Q 自転車に乗っていた小学生が歩行中の老人に衝突して怪我をさせてしまいました。老人が蒙った損害を賠償する責任は誰にありますか。
A 結論から言いますと、小学生は責任を負わず、小学生の両親が責任を負います。
民法は「未成年者は、他人に損害を加えた場合において、事故の責任を弁識するに足りる能力を備えていなかったときは、その行為について責任を負わない。」「責任無能力者がその責任を負わない場合において、その責任無能力者を監督する法定の義務を負うものは、その責任無能力者が第三者に加えた損害を賠償する責任を負う。ただし、監督義務者がその義務を怠らなかったときは、又はその義務を怠らなくても損害が生ずるべきであったときは、この限りではない。」と定めています。そして、裁判上では、おおよそ、中学生以上であれば、「事故の責任を弁識するに足りる知能」を備えており、小学生以下は備えていない、と考えられているからです。
Q それでは、事故を起こしたのが中学生だったら、どうなりますか。
A その中学生が責任を負い、両親は責任を負わないことになります。但し、最高裁判所の判例により、その中学生を監督すべき立場にあった両親等に中学生の監督について固有の過失が認められるときには、両親にも中学生と共に責任が負わされることになっています。
なお、両親が法律上の責任を負わない場合も、中学生に代わって両親が賠償金を支払うことはなんら差し支えありません。
Q 学校でけんかをして相手の子供に怪我をさせたときは、どうなりますか。
A 考え方は、これまで説明したことと同様です。そして、更に、学校の先生に監督責任が認められるときは、その先生と学校も共に責任を負うことになります。
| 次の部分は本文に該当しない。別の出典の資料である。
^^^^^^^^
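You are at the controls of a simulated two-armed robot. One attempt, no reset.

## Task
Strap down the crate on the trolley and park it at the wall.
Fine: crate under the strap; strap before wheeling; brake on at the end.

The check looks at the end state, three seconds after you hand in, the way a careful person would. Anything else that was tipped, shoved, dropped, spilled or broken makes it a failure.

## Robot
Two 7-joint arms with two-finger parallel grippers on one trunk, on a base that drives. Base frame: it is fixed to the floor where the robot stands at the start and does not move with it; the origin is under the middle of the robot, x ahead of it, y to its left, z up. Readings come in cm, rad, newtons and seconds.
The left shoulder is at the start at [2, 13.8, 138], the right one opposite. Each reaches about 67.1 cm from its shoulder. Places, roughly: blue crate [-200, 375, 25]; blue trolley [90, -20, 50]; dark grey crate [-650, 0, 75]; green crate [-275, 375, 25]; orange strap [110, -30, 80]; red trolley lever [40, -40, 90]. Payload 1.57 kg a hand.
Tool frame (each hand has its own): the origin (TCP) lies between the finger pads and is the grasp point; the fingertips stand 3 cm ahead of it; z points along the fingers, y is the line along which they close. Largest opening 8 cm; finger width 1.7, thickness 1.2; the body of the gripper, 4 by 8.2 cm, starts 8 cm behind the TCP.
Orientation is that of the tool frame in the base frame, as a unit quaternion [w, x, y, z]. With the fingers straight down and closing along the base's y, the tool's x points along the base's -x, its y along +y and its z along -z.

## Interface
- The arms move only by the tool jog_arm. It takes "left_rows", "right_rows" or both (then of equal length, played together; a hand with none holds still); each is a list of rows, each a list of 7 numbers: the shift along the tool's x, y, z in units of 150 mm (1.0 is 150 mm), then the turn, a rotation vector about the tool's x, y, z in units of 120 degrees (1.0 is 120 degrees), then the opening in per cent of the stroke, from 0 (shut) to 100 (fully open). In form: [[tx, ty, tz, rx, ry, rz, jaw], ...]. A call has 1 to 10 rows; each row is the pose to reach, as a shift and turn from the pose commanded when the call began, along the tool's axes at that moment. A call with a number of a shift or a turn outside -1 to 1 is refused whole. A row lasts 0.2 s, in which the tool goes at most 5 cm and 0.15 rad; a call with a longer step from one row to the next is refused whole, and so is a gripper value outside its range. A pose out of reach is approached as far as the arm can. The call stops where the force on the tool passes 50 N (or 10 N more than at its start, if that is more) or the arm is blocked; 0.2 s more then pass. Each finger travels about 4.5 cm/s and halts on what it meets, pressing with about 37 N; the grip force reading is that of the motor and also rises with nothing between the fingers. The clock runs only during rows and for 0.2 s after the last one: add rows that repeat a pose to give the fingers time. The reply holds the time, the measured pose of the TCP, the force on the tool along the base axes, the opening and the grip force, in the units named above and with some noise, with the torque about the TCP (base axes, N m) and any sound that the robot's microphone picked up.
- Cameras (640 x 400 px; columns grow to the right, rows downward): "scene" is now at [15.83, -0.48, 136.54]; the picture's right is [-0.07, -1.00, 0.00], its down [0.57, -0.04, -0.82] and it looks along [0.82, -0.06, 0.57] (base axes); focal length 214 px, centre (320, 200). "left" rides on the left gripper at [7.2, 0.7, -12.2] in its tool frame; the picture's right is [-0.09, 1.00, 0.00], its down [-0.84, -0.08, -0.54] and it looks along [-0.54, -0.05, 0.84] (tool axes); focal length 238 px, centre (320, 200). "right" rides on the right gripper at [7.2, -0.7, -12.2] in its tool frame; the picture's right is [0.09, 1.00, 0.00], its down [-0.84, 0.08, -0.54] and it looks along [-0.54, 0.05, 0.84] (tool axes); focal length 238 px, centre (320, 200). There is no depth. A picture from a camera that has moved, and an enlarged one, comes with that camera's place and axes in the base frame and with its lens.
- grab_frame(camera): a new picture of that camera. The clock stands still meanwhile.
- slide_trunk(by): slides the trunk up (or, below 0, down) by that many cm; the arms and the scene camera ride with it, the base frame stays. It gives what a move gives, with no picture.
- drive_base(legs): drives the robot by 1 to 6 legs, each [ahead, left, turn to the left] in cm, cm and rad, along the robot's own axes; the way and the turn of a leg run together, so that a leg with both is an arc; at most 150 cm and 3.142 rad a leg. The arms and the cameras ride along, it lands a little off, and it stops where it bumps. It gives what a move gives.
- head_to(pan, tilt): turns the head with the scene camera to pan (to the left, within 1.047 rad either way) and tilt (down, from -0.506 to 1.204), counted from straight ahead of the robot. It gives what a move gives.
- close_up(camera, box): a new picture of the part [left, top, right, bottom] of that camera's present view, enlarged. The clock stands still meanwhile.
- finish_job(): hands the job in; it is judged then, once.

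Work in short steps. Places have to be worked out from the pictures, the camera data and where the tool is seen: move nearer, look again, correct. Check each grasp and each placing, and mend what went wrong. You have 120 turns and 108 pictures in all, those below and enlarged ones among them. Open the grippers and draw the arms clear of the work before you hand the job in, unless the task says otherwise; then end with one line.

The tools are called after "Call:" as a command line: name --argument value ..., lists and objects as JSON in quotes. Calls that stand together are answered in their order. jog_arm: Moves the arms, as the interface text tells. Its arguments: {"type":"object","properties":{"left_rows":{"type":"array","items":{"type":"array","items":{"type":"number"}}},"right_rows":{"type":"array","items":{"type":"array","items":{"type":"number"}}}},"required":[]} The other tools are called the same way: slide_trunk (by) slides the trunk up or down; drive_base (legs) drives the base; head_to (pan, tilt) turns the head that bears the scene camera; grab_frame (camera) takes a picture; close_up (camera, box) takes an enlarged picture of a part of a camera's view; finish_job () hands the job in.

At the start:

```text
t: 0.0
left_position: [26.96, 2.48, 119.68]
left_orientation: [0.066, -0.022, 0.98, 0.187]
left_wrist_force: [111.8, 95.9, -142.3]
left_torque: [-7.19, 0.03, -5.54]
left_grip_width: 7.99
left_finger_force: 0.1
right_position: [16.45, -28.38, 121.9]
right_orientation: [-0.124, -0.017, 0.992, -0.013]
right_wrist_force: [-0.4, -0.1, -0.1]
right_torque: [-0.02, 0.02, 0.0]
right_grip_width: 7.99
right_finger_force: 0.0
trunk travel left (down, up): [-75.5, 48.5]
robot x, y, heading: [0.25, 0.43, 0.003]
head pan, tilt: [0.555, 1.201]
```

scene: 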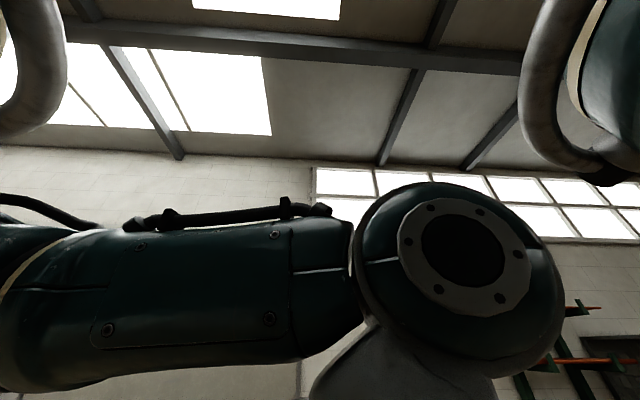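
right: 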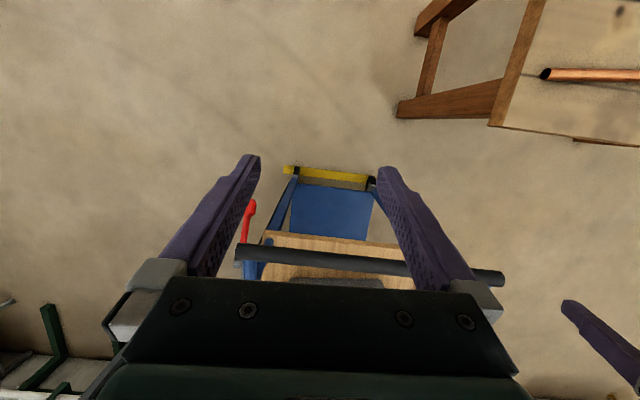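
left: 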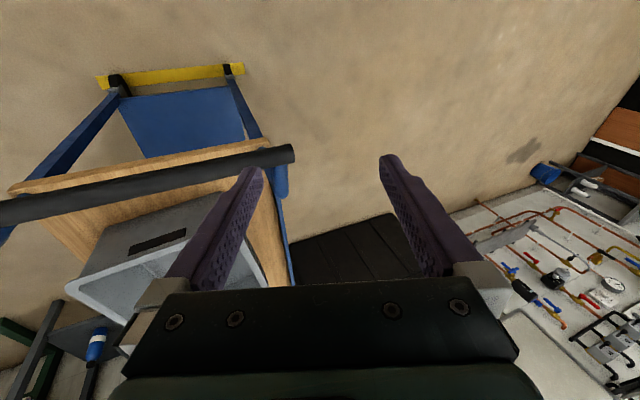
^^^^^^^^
Q 責任を負う場合には、被害者の蒙った損害を100パーセント補償しなければなりませんか。
A 被害者にも落ち度(過失)があるときは、「過失相殺」と言って、過失の度合いに応じて賠償額が減額されます。
そして、この被害者の過失は、単に被害者本人だけでなく、被害者を監督する両親等の被害者側の過失も含むものとされています。
Q 両親としては、日頃どのようなことに気をつけておくべきですか。
A 子供さんに対して、日頃から、事故を起こさないように注意しておくことが大切です。そして、万一に備えて、損害保険会社で扱っている「賠償責任保険」を掛けておくと安心です。この保険を掛けておくと、賠償責任を負ったときには保険会社が代わって賠償金を支払ってくれます。保険料はそれほど多額ではありません。
なお、賠償責任とは異なりますが、高校生(高等専門学校を含む)以下の学生や児童が学校での事故や事件で負傷したり、病気になったときには、公的機関が運営している「災害共済給付制度」により、定められた範囲の給付金を受け取ることができます。